Aim: Give the stretch of the reading text that starts with "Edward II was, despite" and ends with "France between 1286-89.", unchanged.

Reading text:
Edward II & his Siblings (Part One)

Edward II was, despite what some may think, not the first or only son of Edward I and his queen Eleanor of Castile. In fact by the time of Edward II’s birth, he was the fourteenth child of potentially sixteen. To say that the legendary marriage of his parents was a love affair that was successful in so many ways, is a little bit of an under statement. When Eleanor died days after her 49th birthday in 1290, it was no doubt as much from exhaustion from the birthing chamber, as a possible coronary condition or malaria, potentially contracted during her three year stay in Gascony in southern France between 1286-89.

Edward was not the first boy. Even at the time of his birth at Caernarfon Castle on 25 April 1284, he had a living elder brother, Alfonso who was heir to the throne. Preceeding both of them, were many more siblings. Edward I married the twelve year old Eleanor when he was fifteen, on 1 Nov 1254 at the abbey of Las Huelgas in Burgos, northern Spain. Despite Eleanor’s young age, the marriage was clearly consummated in the first few months, for within a year their first child, sadly a stillborn, arrived. More children followed; Katherine (1261-4) and Joan (1265) both dying in infancy, along with another short-lived daughter, Berengaria (1276-1278).  A further two unnamed still borns, or perhaps children who perished a few days after birth, are also found amongst the records, where royal clerks have noted royal births. Child mortality was high in the middle ages, even for those of royal birth. Illness, diet, cold weather and travel did not always make for safe nursery companions and King Death always lurked around the corner and in striking distance. Death was a regular feature in medieval life, a medieval nursery in particular. Edward on the whole seems to have been a healthy and robust child which did not change into his adult life. There are scant entries of poor health, but one of the more notable is when he and his sister Margaret, both experienced tertian fever in 1294. (2)

Material:
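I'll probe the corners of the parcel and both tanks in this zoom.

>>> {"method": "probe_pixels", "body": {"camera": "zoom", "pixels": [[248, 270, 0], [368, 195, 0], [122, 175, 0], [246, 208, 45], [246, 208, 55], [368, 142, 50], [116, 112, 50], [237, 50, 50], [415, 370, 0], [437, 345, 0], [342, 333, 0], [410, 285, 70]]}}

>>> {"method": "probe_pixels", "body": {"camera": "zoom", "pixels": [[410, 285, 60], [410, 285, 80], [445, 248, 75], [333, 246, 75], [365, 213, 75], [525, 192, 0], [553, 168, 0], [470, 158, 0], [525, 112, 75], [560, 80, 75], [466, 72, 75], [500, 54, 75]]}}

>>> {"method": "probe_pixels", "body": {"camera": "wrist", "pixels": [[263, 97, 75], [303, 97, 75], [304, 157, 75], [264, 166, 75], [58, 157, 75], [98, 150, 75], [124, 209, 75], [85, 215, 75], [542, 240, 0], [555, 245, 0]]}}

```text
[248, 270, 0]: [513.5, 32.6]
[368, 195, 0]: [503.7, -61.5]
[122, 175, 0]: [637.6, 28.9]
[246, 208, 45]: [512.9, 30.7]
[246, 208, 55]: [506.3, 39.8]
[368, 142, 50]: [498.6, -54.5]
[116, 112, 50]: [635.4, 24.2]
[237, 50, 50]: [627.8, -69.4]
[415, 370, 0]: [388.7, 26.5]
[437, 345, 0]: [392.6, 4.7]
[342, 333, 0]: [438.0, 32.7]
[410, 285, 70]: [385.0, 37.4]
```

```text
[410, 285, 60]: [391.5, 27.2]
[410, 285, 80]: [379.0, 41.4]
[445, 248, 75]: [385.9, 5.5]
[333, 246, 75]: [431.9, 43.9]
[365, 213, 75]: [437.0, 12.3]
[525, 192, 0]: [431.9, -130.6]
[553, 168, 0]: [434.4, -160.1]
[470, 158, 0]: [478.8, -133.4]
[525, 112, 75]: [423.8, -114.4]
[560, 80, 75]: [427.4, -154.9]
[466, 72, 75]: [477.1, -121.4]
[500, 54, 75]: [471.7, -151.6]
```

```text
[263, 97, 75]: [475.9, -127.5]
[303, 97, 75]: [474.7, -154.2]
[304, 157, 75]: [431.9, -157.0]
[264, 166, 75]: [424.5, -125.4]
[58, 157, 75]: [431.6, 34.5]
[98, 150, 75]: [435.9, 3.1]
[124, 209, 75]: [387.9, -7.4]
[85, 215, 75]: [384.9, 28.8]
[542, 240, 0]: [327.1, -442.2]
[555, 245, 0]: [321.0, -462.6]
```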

Full solution:
Edward II was, despite what some may think, not the first or only son of Edward I and his queen Eleanor of Castile. In fact by the time of Edward II’s birth, he was the fourteenth child of potentially sixteen. To say that the legendary marriage of his parents was a love affair that was successful in so many ways, is a little bit of an under statement. When Eleanor died days after her 49th birthday in 1290, it was no doubt as much from exhaustion from the birthing chamber, as a possible coronary condition or malaria, potentially contracted during her three year stay in Gascony in southern France between 1286-89.